Das Artwork von Nightwish - Yesterwynde

NIGHTWISH: Yesterwynde

Ambitioniert und tiefgründig präsentieren sich NIGHTWISH auf “Yesterwynde”: Auch das zehnte Album setzt nicht nur auf Routine, sondern will entschlüsselt werden.

„Yesterwynde“ – eine Wortneuschöpfung für ein Gefühl, das in keiner der irdischen Sprachen bislang Ausdruck findet. Ein netter Einfall, für den wir ein wenig Schummelei gerne verzeihen. Denn eigentlich ist es eine Vielzahl an Emotionen, die das zehnte Studioalbum der multinationalen Band mit Sitz in Finnland prägt. Sogar zum Trilogie-Finale erhebt Mastermind Tuomas Holopainen die dritte Platte mit Sängerin Floor Jansen, die sich wie die beiden Vorgänger vor allem in einer Hinsicht auszeichnet. NIGHTWISH denken abermals groß, überlassen kein Detail dem Zufall und versuchen auf diese Weise, den eigenen Kosmos erneut über den bekannten Horizont hinaus auszudehnen.

Dementsprechend bilden komplexe und vielschichte Orchestral-Arrangements einen nicht unwesentlichen Teil des Fundaments, welche „An Ocean Of Strange Islands“ nach dem andächtigen Intro „Yesterwynde“ schnell mit einem unermüdlich treibenden Metal-Korsett ausrüsten. Fanfaren wie Peitschenhiebe rütteln uns auf, während sich Floor Jansens unverkennbare Stimme über das dramatische Instrumentalgerüst erhebt.

NIGHTWISH präsentieren sich auf “Yesterwynde” ambitioniert und tiefgründig

In der Theorie jedenfalls, denn gerade der Mix macht diesmal einiges zunichte: Es scheint geradezu als gestehe man den unzähligen Instrumentalspuren nicht genug Raum zu, so dass insbesondere Feinheiten schnell von den Gitarren geschluckt werden. Gleiches gilt für Jansens eigentlich famosen Gesang, welcher nicht die Prominenz erhält, die wir erwarten würden. So fällt es bisweilen unnötig schwer, den Texten zu folgen, welche laut Hauptsongwriter Holopainen als Dreh- und Angelpunkt des Entstehungsprozesses dienten. Dass die Platzierung des Lead-Gesangs inmitten des Soundgerüsts eine bewusste Entscheidung war, wie Drummer Kai Hahto auf Social Media in Bezug auf die erste Single „Perfume Of The Timeless“ erläuterte, tröstet folglich kaum.

Auffallend ist das besonders in „The Day Of…“, wo eben aufgrund der weitgehenden Abwesenheit Emppu Vuorinens Streicher, Piano und sogar Bass in ganz anderem Licht erstrahlen können.
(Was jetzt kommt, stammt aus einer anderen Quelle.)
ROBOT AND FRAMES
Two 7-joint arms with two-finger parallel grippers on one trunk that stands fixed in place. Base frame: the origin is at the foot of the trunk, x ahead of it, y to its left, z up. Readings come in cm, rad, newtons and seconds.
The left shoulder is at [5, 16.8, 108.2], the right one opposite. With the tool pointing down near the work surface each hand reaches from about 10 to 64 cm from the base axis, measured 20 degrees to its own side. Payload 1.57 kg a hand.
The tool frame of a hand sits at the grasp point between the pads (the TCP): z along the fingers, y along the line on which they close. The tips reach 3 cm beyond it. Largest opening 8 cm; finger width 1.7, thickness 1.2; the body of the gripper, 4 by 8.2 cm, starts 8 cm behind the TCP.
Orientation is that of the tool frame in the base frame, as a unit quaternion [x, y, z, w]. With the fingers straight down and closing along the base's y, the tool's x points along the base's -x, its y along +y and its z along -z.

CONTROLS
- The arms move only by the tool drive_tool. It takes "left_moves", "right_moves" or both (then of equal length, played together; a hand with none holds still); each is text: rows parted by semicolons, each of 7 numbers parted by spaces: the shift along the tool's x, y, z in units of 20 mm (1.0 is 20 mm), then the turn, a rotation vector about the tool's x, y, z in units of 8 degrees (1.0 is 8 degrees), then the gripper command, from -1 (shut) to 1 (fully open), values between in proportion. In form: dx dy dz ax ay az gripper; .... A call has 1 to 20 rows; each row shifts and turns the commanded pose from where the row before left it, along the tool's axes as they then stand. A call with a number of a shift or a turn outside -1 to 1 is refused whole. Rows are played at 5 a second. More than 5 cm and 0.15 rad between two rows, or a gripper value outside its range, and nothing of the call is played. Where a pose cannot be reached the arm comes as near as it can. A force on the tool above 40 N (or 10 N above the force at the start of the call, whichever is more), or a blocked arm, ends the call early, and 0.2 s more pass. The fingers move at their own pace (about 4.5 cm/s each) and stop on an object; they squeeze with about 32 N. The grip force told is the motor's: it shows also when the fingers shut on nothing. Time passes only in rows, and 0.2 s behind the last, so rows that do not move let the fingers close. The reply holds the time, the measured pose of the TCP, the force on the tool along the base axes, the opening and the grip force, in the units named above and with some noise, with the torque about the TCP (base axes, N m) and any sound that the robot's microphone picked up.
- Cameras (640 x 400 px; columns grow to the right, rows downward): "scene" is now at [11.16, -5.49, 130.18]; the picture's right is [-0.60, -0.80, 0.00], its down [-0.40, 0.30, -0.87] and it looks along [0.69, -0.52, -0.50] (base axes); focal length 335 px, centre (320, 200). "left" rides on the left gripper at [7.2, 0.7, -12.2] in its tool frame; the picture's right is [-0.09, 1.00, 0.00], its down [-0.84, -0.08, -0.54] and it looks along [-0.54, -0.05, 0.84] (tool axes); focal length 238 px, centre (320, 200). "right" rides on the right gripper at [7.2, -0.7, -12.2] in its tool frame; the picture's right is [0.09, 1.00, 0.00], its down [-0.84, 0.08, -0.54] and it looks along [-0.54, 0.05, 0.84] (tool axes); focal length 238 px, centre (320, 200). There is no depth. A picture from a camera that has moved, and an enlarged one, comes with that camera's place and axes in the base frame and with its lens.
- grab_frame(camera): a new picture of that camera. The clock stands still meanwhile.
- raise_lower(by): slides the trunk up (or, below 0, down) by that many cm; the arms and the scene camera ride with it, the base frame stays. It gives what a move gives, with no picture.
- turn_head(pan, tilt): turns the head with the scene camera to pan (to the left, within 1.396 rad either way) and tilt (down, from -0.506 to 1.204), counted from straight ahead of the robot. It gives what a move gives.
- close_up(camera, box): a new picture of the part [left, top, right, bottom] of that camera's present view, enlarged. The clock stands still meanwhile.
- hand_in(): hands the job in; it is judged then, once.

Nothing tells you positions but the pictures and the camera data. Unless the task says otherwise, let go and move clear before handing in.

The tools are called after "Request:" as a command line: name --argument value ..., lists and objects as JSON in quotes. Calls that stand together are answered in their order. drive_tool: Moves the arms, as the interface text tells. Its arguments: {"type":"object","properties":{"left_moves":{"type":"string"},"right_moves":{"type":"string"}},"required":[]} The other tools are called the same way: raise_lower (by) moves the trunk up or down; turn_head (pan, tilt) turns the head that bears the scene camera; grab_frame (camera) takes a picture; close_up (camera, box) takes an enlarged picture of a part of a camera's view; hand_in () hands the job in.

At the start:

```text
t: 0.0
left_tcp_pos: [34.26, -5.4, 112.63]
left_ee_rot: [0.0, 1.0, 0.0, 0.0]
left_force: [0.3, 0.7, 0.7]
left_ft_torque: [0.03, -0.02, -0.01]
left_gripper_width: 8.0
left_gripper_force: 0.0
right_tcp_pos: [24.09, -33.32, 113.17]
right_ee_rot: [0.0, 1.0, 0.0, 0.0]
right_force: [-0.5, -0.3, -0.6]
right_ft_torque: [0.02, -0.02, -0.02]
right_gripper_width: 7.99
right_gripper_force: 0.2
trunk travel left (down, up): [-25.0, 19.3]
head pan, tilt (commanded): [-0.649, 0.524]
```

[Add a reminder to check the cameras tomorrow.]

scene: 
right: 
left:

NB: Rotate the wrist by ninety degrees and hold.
Haben wir uns mit diesen Voraussetzungen einmal arrangiert, erschließt sich uns aber ein ambitioniertes und dabei durchaus tiefgründiges Werk, das Folk-Anleihen wie das Sackpfeifen-Outro des erwähnten „An Ocean Of Strange Islands“ auf natürliche Weise in die härtere Grundstruktur integriert. Packende Augenblicke voller Theatralik verbinden NIGHTWISH mit gewaltigen Melodiebögen, wenn sich das bisweilen bombastische Symphonic-Spektakel „The Antikythera Mechanism“ auftürmt.

“Yesterwynde” ist ein Album, das erforscht und entschlüsselt werden will

Seine Vielseitigkeit bringt das Sextett über knapp 71 Minuten selbstverständlich ebenfalls zum Ausdruck. In der zarten Ballade „Lanternlight“ darf Floor Jansen mit minimaler Begleitung zum Abschluss unsere Seele streicheln, während sich im folkig angehauchten Akustik-Track „Sway“ mit Troy Donockley ein nicht minder sanftes Pendant zur Sängerin gesellt. 80er Vibes versprüht der Auftakt von „The Children Of ‘Ata“, wobei sich hier wie auf dem kompletten Werk bei genauerer Betrachtung immer wieder Querverweise zu früheren Schaffensperioden NIGHTWISHs ausmachen lassen.

„Yesterwynde“ ist somit auch ein Album, das erforscht und entschlüsselt werden will; das sich nicht mit bloßer Hintergrundbeschallung zufriedengibt, obwohl im Zweifelsfall selbst das erstaunlich gut funktioniert. Dann würden wir aber den Ideenreichtum verpassen, welcher der Band bis hin zum kraftvollen „The Weave“ immer wieder zu neuer Identität verhilft und somit auch mit Leichtigkeit zum stärksten Werk der Ära Jansen erhebt. Der Weg sei im Falle NIGHTWISHs das Ziel, merkten wir im Rahmen des Vorgängers „Human. :II: Nature.“ (2020) an. Es ist ein Pfad, dessen Endpunkt selbst mit dem zehnten Album noch fernab unserer Sichtweite scheint, aber zugleich so reich an emotionaler Vielfalt ist, dass man dafür gut und gerne auch ein ganz neues Wort erfinden darf.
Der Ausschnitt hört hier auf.